Bu bağlamda altı çizilmesi gereken bir diğer faktör şu. ABD uzun bir zamandan beri dış politikada kendisine en büyük rakip olarak gördüğü Çin’in yükselişini engelleme ve onu çevreleme stratejisine odaklanmış bulunuyor. Bu çerçevede esas varlık ve enerjisini Asya-Pasifik bölgesine kaydırmayı hedeflediği anlaşılıyor.
Ancak bundan yola çıkarak ABD’nin Ortadoğu’yu tümüyle terk edeceği sonucu çıkarılmamalı. ABD’nin Ortadoğu’dan çekilmesinin niteliğinin farklı olacağını söylemek mümkün. Öncelikle ABD’nin Ortadoğu’daki siyasal ve stratejik bağları yerli yerinde duracak, ittifak anlaşmaları devam edecek görünüyor. Biden yönetimi Ortadoğu’da çatışmalı ortamı durdurmayı, Amerikan askeri varlığını azaltmayı, otoriter yönetimlere mesafe koymayı öngörüyor.

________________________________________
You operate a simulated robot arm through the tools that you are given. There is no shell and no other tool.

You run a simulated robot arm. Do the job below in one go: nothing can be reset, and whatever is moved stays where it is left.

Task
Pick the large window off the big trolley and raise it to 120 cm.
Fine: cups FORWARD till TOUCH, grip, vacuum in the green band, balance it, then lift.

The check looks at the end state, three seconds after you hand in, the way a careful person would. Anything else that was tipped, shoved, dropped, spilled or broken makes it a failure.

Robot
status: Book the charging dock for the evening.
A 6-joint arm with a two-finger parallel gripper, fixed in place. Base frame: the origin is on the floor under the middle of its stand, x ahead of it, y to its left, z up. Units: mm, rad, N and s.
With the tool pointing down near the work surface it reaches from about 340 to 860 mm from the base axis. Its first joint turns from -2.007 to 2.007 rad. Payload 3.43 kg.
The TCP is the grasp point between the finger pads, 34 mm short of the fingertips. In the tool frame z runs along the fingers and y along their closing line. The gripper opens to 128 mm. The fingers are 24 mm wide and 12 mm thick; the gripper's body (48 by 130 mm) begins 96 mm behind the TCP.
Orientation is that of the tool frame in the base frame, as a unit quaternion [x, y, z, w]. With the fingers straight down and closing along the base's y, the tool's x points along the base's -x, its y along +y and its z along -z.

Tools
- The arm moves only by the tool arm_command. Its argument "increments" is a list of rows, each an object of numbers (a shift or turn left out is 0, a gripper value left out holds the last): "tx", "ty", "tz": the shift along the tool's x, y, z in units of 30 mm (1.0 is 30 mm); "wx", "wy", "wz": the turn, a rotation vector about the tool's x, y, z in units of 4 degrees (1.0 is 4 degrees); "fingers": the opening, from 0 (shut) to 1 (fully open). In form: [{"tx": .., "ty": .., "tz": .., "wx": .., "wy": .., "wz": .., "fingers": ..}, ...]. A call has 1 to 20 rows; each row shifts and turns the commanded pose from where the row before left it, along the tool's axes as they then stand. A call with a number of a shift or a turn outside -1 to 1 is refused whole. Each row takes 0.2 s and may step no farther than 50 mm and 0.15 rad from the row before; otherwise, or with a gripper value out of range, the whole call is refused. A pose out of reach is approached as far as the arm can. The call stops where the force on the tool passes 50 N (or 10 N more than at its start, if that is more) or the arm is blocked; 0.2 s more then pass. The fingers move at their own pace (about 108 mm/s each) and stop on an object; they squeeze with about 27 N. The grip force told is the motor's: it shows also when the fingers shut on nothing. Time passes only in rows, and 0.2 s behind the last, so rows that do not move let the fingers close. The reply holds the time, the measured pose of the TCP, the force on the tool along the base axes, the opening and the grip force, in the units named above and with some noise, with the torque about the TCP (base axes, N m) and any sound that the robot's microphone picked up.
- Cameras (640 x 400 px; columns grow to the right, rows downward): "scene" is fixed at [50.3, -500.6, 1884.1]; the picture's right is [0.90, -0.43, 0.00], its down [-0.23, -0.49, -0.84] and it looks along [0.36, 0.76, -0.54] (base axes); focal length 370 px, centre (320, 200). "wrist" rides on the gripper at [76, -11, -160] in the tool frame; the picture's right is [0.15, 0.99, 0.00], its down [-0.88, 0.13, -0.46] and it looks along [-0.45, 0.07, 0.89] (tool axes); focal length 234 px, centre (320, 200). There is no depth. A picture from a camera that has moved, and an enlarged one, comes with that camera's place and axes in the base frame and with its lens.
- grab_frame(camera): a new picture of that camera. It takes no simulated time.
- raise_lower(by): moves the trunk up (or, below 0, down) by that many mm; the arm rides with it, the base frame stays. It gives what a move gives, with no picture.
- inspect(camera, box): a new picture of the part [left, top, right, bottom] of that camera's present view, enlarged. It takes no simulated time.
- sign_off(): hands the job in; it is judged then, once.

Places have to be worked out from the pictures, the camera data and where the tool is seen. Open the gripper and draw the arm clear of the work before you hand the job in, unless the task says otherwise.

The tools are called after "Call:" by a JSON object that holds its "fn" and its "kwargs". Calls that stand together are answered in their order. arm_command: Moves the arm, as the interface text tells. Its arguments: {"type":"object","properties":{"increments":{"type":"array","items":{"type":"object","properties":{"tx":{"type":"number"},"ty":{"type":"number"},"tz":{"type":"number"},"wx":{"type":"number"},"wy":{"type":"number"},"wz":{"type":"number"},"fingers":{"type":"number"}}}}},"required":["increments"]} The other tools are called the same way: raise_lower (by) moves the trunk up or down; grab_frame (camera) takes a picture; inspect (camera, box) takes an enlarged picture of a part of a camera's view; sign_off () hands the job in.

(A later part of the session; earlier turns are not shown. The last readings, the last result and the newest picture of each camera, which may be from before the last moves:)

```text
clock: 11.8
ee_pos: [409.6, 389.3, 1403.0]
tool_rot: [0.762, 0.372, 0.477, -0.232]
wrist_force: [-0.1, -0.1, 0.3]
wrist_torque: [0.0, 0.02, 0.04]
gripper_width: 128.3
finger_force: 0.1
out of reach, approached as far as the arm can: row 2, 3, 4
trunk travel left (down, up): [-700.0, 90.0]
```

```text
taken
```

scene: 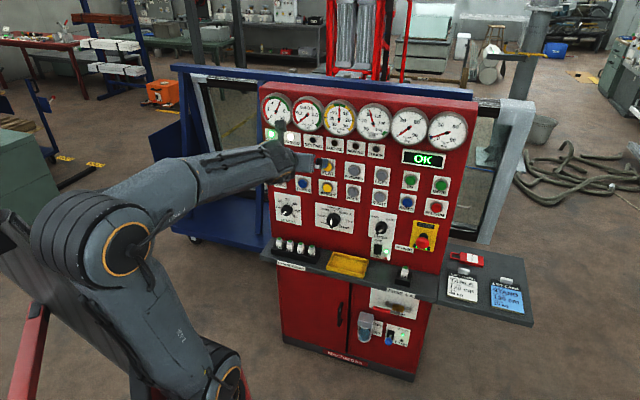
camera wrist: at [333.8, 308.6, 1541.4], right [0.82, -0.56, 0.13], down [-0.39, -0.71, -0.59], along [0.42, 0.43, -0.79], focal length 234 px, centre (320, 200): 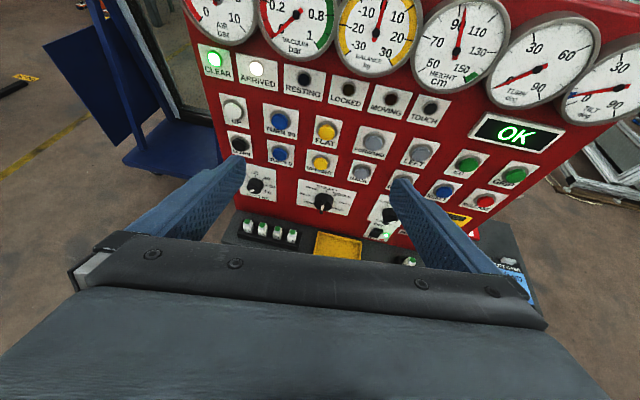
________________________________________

Bu siyasetin devamı olarak Amerika, müttefiklerinin hem kendi arasında hem de hasımlarıyla olan gerilimlerin azaltılmasına yoğunlaşıyor. Biden’in başa gelmesinden hemen sonra, daha önce bazı Arap ülkelerinin İsrail’i tanıma yönündeki girişimleri hız kazandı. Arap ülkeleri arasındaki yakınlaşma ve iş birliği yeni bir ivme kazandı. Biden bir yandan da İran’ı müzakere sürecine zorlayarak, bir şekilde Obama yönetiminin, İran ile yumuşak güce dayanan politikasına geri döndü.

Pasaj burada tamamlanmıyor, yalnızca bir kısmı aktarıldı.